15 février 2023Calcul en cours...

Directors may be personally liable for stripping value to defeat creditors

Where an individual is both a corporate director and a shareholder, can they be held personally liable for stripping value from a corporation to defeat corporate creditors? “Yes”, according to the Court of Appeal for Ontario’s recent decision in FNF Enterprises Inc. v. Wag and Train Inc, 2023 ONCA 92. But what is the legal basis for imposing personal liability for the corporation’s obligations? In this case, the Court of Appeal (the Court) allowed an oppression claim to proceed against the director for depleting corporate assets to avoid liability arising from a broken lease, but it did not green light a claim against her as a shareholder based on corporate veil-piercing. This decision adds to the Court’s recent law on the limits of corporate form, clarifying the distinction between piercing the corporate veil and holding directors personally liable under the oppression remedy.

What you need to know

  • Directors may be held personally liable for value stripping. A director who is also a shareholder cannot take assets in priority to, and to the prejudice of, unpaid creditors. The Court held that creditors may pursue an oppression claim personally against a director for misusing their corporate powers in this manner.
  • No reason to pierce corporate veil. Causing a corporation to breach a contract (here, a lease) and stripping value from the corporation to avoid obligations under that contract are not grounds to pierce the corporate veil. Because the corporation entered the lease for a valid business purpose, it would be inappropriate to pierce the corporate veil to shift the liability from the lease onto the individual as a shareholder.
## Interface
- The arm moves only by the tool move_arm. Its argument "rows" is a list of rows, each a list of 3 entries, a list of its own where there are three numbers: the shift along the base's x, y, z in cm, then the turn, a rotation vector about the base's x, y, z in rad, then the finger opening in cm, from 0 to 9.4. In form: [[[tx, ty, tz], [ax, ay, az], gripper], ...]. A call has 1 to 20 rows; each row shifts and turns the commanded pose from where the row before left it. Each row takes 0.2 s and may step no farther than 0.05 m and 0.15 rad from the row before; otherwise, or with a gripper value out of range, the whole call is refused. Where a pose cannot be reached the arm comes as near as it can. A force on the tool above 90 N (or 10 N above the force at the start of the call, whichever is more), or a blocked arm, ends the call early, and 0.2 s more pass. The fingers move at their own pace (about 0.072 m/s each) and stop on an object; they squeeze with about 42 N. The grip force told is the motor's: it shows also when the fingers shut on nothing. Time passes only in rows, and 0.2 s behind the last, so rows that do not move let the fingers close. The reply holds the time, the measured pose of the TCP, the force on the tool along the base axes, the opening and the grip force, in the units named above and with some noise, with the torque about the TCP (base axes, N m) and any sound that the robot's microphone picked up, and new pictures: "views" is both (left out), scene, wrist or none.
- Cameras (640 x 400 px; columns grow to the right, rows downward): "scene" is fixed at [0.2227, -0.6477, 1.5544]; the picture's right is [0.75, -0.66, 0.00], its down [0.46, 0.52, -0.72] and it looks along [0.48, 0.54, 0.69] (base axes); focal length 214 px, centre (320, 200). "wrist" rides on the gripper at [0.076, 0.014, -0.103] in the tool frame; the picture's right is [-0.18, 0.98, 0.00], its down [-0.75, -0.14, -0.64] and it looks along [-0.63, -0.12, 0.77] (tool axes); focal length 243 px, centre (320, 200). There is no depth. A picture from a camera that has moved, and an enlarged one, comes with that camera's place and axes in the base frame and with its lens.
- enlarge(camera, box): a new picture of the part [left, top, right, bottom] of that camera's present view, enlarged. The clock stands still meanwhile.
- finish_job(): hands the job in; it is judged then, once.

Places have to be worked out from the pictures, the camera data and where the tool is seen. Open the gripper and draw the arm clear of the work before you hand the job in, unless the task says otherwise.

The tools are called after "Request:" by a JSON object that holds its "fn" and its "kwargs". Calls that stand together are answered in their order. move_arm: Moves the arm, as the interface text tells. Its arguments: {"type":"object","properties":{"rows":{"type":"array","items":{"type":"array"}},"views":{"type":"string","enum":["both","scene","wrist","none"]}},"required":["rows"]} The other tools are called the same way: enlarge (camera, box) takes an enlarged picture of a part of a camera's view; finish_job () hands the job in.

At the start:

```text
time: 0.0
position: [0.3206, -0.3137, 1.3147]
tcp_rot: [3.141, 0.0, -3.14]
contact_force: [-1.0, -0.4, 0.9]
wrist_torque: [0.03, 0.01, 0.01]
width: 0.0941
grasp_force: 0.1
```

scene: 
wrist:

Background: motion judge strikes claims against director

In 2015, Wag and Train Inc. (WT)—a company with a sole director, officer and shareholder—leased a commercial premise. The lease was set to expire in March 2021. About a year before the lease expired, WT abandoned the property and stopped paying rent. The defendant, the director/shareholder, allegedly stripped assets from WT and recommenced her business under a new corporation in a new leased premise.

The landlord commenced a claim against WT and its director/shareholder seeking to hold her personally responsible. The claim alleged two bases for imposing personal liability under the lease: (i) the defendant conducted herself in a manner that justified piercing the corporate veil and holding her responsible as a shareholder to the landlord; and (ii) relief against the director personally for the corporation’s lease obligation was warranted under the oppression remedy in section 248 of the Business Corporations Act (Ontario).

A motion judge struck the claims, concluding that, where a complaint concerns a breach of contract, a contract action against the corporation is the appropriate remedy. The landlord appealed.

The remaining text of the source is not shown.